McEntee remembers two East San Jose neighbors in the early 1980s feuding over a barking dog. McEntee went to the dog owner's house to find him drinking his way through a 12-pack of beer. "There was a gun on the table, and I said, "What are you going to do with that gun?""' McEntee recalled."He said,"I'm going to blow that SOB's head off."" McEntee talked some sense into the two men. The dog owner moved his pet to the side of the yard farthest from his complaining neighbor, and the neighbor moved his bedroom to the side of the house farthest from the dog. One potential homicide averted.

"We sometimes take certain people for granted until they're gone. Jim is one of those people," said San Jose Police Chief William Lansdowne. As the man in charge of making sure San Jose lives up to its billing as the safest big city in America, Lansdowne has referred hundreds of neighborhood disputes to McEntee's office. And when Vietnamese-American business owners in downtown San Jose several years ago planned an angry protest of a fellow merchant who had placed a pro-communist sign in his window, Lansdowne -- mindful of a similar display in Orange County that set off weeks of ugly demonstrations -- again turned to McEntee to calm the waters.

"The real magic that Jim brought to the table was his ability to negotiate and be respected as the person in charge," Lansdowne said. Things haven't always been rosy between McEntee and law enforcement. In 1979, former San Jose Police Chief Joseph McNamara told the civil grand jury that McEntee was undermining cops by participating in rallies and publicly criticizing officers. Police were trying to crack down on low-riders cruising around King and Story roads, and McEntee started an observer program to monitor arrests.

McEntee also has occasionally strained his ties with the county officials he's tried to keep accountable. But with McEntee stepping aside, official accolades are pouring in. "I was hoping I could slip out quietly,"' he said ruefully. No such luck. Last week the county board of supervisors passed a resolution praising him for promoting "harmony and human rights for all residents."' Today, well-wishers will gather at the Mexican Heritage Plaza to bid a happy retirement to McEntee and his wife, Ann, who retired last week after a decades-long teaching career.

Former Supervisor Sig Sanchez calls Jim McEntee "a champion of the little person," noting that McEntee helped craft many of the county's social programs. "He begins with the principles and navigates through the bureaucracy to get a job done," said Maha ElGenaidi, a member of the county Human Rights Commission, which McEntee's office supports. But tilting at windmills year after year takes its toll. "It's the type of job that you have to live in day or night," McEntee said, standing in his basement office near hand-painted posters with messages like, "I accept my uniqueness" and "I release all fears and doubts."

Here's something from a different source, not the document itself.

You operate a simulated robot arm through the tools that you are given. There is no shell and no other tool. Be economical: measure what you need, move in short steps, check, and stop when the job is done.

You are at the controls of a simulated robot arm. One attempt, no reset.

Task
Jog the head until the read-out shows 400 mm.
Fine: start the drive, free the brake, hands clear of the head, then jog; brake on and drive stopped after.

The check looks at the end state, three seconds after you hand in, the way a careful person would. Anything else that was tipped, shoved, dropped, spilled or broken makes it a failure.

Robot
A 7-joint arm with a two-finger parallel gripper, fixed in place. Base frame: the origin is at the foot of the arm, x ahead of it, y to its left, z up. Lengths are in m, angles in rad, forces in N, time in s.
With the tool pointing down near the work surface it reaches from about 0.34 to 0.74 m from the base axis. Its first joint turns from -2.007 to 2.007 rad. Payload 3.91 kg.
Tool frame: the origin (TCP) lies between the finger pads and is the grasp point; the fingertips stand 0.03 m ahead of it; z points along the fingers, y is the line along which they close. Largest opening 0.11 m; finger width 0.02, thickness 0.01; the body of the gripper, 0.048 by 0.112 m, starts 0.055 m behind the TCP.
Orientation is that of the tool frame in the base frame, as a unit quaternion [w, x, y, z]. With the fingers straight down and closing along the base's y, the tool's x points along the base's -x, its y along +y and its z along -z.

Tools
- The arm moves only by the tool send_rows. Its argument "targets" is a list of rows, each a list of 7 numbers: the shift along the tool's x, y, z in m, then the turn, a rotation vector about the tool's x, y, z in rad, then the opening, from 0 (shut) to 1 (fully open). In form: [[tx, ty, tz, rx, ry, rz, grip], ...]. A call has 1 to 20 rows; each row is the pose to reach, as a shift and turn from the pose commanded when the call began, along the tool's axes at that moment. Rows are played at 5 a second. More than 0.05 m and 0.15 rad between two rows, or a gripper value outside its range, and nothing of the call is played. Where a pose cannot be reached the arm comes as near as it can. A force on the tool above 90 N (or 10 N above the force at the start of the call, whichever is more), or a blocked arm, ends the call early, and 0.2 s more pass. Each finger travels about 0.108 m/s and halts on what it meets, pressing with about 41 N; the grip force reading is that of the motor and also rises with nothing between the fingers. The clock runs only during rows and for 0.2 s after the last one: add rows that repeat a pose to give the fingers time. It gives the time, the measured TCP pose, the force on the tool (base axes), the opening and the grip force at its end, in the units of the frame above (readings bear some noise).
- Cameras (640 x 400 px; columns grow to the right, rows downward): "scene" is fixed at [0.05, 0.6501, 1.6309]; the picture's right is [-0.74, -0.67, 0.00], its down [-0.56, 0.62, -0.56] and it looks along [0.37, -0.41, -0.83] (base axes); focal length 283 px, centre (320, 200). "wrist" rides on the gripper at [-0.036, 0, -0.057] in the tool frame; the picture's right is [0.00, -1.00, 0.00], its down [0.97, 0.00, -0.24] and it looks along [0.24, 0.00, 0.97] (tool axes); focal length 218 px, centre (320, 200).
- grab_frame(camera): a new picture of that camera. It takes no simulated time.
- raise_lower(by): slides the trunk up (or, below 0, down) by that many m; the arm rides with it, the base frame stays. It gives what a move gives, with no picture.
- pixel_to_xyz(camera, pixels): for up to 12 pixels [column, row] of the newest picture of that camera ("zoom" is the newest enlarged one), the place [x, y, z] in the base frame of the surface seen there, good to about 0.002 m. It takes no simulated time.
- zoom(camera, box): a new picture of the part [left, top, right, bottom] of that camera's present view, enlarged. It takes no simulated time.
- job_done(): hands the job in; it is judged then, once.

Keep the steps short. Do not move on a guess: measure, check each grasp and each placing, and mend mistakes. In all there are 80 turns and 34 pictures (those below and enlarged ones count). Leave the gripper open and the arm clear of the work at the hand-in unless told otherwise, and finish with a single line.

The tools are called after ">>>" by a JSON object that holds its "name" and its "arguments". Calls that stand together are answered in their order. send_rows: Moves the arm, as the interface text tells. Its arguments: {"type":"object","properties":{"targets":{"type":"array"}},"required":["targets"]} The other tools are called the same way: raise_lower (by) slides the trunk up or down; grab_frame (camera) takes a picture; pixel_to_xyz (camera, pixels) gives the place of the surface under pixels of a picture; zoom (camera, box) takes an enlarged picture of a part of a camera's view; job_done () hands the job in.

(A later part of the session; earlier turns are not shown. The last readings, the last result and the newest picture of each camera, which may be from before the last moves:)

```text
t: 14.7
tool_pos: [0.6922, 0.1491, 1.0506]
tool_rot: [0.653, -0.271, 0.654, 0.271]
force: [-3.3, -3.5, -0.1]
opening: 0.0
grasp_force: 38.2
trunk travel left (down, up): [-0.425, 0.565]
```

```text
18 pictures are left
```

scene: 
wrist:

"I'm 72 years old now. You kind of feel the effects of doing this," he added. In the short term, he and his wife plan to travel to Europe and get ready for the birth of their 14th grandchild. But the couple will remain active in social causes, McEntee said.

"We're not just going to pull up a chair and sit in front of the TV,"' he promised. With the recent war in Iraq, ongoing terrorist fears and racial tensions, McEntee said the work of the human relations office is more important than ever -- and will be tougher than usual in the face of budget cuts that will trim two of the department's staff of 17. Delorme McKee-Stovall, who coordinates the human relations office's Network for a Hate-Free Community, will be McEntee's interim replacement. McEntee said whoever lands the job full time had best keep an eye cast to the spiritual side of life.

"What's been very important to me is to look upon it as a ministry: serving God by serving others," he said. McEntee spent 16 years in the Roman Catholic priesthood before leaving the clergy in 1973 to marry his wife, a former nun. The couple have raised a multi-ethnic family of eight children: four Latinos, two African-Americans and two birth children of their own. Supervisor Blanca Alvarado said that's helped qualify McEntee to be the conscience of a county where no ethnic group is in the majority. "People just gravitated to him instinctively because there was this sense that he loved all people regardlessof their status in life," she said.

Fluent in Spanish, McEntee worked closely with Cesar Chavez and with the late Bob Gonzales, father of San Jose Mayor Ron Gonzales. Over the years, McEntee has stuck up for field workers, people of color, gays and the homeless. Said Alvarado: "He was always one of us."